→ **Given problem 1**:
Copy the part of the extracted text from the words "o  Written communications" through the words "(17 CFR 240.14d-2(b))".

→ **Extracted text**:

↓

8-K 1 a05-22466_18k.htm CURRENT REPORT OF MATERIAL EVENTS OR CORPORATE CHANGES

 

SECURITIES AND EXCHANGE COMMISSION

WASHINGTON, D.C. 20549

 

FORM 8-K

 

CURRENT REPORT

 

Pursuant to Section 13 or 15(d) of the
Securities Exchange Act of 1934

 

Date of Report (Date of Earliest

Event Reported): December 21, 2005

 

WJ COMMUNICATIONS, INC.

(Exact name of registrant as specified in its charter)

 

Commission file number 000-31337

 

DELAWARE

 

94-1402710

(State or other jurisdiction of

 

(I.R.S. Employer

incorporation or organization)

 

Identification No.)

 

 

 

401 River Oaks Parkway, San Jose, California

 

95134

(Address of principal executive offices)

 

(Zip Code)

 

 

 

(408) 577-6200

(Registrant’s telephone number, including area code)

 

Check the appropriate box below if the Form 8-K is intended to simultaneously satisfy the filing obligation of the registrant under any of the following provisions:

 

o  Written communications pursuant to Rule 425 under the Securities Act (17 CFR 230.425)

 

o  Soliciting material pursuant to Rule 14a-12 under the Exchange Act (17 CFR 240.14a-12)

 

o  Pre-commencement communications pursuant to Rule 14d-2(b) under the Exchange Act (17 CFR 240.14d-2(b))

 

o  Pre-commencement communications pursuant to Rule 13e-4(c) under the Exchange Act (17 CFR 240.13e-4(c))

 

 



 

Item 1.01                                             Entry into a Material Definitive Agreement.

 

On December 21, 2005, WJ Communications, Inc. (the “Company”) entered into an employment agreement with Mark S. Knoch for the position of Vice President, Operations of the Company (the “Employment Agreement”) for which he was appointed on August 1, 2005.  The effective date of the Employment Agreement is August 8, 2005.

 

Under the Employment Agreement, Mr. Knoch is entitled to receive an annual base salary of $200,000, a sign-on bonus of $20,000 and will be eligible to participate in the Company’s discretionary cash bonus plan, up to a maximum of 60% of base salary, based on appropriate quarterly business and financial targets and individual objectives with a guaranteed $20,000 bonus for the year ending 2005.  Mr. Knoch will receive a stock option grant of 450,000 shares of WJ Communications common stock which will vest over four years.  Mr. Knoch will also receive a performance vested restricted stock grant of 75,000 shares of WJ Communications common stock which shall vest conditioned on the satisfaction of certain performance targets and objectives.

↑

→ **Data excerpt**:
↓

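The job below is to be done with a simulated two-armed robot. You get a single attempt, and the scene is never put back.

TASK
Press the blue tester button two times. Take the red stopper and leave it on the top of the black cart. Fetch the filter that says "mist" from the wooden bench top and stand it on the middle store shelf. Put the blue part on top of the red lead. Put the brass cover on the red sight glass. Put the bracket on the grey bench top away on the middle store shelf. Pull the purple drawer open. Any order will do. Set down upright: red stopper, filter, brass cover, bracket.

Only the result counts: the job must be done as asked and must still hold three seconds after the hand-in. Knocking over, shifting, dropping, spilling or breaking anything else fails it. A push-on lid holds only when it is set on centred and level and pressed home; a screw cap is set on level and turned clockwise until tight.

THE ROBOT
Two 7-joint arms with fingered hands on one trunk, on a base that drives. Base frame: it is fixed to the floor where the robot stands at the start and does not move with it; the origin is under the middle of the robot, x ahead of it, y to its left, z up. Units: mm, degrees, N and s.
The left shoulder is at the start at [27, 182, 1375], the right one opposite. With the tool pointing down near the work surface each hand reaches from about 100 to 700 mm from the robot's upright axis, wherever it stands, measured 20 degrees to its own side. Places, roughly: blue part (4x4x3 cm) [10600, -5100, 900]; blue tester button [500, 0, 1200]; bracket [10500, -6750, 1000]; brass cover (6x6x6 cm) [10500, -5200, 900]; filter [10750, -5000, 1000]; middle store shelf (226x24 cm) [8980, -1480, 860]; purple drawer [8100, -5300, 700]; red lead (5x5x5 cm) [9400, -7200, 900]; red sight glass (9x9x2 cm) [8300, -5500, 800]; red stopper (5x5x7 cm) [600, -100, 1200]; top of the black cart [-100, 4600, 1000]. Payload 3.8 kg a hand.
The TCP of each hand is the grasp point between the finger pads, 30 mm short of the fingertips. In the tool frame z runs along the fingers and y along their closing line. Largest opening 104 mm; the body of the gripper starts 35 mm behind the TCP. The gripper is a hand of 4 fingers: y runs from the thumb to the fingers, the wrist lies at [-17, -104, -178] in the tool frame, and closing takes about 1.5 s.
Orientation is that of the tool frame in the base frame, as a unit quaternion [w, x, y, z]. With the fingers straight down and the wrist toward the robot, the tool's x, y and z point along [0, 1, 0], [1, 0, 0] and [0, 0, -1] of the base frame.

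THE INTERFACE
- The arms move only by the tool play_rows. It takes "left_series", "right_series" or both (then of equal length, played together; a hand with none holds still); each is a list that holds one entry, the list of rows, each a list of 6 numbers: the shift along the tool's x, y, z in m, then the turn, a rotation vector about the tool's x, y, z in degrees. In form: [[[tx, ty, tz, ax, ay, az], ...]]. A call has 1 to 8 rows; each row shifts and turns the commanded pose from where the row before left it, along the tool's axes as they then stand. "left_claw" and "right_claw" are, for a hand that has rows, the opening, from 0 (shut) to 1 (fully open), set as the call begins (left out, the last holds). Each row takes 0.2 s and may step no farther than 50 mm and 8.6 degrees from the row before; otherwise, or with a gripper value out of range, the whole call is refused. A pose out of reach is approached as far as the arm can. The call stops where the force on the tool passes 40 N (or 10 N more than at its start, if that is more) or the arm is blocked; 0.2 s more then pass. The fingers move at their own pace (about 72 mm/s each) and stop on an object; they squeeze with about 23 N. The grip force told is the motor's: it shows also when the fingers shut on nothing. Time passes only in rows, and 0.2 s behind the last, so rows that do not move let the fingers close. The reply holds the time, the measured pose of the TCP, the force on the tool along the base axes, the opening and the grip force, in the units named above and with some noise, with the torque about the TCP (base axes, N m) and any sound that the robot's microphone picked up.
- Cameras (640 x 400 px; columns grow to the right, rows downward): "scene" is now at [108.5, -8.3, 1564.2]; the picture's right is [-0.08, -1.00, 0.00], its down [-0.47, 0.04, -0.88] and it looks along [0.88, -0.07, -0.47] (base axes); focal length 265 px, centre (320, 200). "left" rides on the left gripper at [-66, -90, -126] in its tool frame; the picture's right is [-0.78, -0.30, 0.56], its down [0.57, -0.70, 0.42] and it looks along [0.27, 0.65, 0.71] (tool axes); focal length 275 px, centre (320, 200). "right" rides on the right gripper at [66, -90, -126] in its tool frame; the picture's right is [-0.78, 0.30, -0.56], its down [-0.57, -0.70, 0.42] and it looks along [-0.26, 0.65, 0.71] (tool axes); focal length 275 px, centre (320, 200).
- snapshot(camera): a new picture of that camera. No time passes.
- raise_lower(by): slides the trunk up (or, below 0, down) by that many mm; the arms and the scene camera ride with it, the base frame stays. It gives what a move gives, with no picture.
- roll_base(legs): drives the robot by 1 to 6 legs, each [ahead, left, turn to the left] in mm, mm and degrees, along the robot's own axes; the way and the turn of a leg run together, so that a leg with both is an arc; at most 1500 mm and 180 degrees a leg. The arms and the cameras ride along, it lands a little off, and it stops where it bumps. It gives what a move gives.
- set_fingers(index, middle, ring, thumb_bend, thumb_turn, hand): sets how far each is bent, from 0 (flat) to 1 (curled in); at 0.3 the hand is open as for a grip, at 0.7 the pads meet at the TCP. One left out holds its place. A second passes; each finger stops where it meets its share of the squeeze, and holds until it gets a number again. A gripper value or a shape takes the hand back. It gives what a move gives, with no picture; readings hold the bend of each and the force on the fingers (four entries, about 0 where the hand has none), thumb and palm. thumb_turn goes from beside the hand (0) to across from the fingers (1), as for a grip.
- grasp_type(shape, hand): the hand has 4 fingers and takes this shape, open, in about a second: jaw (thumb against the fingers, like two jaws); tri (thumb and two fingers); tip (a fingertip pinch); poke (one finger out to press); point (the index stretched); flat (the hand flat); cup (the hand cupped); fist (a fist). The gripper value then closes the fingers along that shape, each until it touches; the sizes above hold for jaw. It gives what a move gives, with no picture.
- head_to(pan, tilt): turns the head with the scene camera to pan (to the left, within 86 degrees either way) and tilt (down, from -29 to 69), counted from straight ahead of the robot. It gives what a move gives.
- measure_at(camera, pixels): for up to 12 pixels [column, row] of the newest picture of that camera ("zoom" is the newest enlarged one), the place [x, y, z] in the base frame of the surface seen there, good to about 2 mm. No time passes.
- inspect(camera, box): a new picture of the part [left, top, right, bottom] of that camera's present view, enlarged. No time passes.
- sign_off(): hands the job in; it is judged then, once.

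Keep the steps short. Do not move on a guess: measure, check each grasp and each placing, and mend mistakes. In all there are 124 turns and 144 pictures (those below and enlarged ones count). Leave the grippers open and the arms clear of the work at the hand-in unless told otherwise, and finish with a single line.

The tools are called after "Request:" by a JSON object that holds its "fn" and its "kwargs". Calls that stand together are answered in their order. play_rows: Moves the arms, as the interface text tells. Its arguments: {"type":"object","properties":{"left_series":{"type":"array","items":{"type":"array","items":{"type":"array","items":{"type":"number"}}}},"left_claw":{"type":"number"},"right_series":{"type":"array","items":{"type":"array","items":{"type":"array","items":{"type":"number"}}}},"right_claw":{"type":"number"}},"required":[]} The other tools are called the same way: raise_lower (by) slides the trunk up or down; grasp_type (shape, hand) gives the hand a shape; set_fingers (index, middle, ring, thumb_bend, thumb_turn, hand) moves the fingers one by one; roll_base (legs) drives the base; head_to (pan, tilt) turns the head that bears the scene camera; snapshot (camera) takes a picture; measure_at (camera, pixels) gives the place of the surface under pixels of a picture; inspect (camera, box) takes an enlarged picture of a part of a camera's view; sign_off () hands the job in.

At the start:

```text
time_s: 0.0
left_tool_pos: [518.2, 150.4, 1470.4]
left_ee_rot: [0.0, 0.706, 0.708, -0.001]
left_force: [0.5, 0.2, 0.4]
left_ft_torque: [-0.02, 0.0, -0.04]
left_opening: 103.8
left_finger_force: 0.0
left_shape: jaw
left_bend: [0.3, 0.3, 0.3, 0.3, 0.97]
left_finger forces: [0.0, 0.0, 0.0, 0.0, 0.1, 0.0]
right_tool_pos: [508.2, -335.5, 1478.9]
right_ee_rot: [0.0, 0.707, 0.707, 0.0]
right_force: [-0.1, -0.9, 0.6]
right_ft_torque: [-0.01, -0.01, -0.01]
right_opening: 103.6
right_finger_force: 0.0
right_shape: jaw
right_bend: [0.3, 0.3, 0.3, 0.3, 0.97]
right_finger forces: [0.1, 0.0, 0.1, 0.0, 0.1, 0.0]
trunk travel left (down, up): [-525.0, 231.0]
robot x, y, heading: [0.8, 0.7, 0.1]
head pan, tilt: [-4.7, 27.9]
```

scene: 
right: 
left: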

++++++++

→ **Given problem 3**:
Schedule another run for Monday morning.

↑

→ **Given problem 2**:
Nothing but the lines from the one with "- inspect(camera, box): a" to the one with "Keep the steps" should be echoed, both of them included, exactly as written.

→ **Task answer 1**:
o  Written communications pursuant to Rule 425 under the Securities Act (17 CFR 230.425)

 

o  Soliciting material pursuant to Rule 14a-12 under the Exchange Act (17 CFR 240.14a-12)

 

o  Pre-commencement communications pursuant to Rule 14d-2(b) under the Exchange Act (17 CFR 240.14d-2(b))

→ **Task answer 2**:
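- inspect(camera, box): a new picture of the part [left, top, right, bottom] of that camera's present view, enlarged. No time passes.
- sign_off(): hands the job in; it is judged then, once.

Keep the steps short. Do not move on a guess: measure, check each grasp and each placing, and mend mistakes. In all there are 124 turns and 144 pictures (those below and enlarged ones count). Leave the grippers open and the arms clear of the work at the hand-in unless told otherwise, and finish with a single line.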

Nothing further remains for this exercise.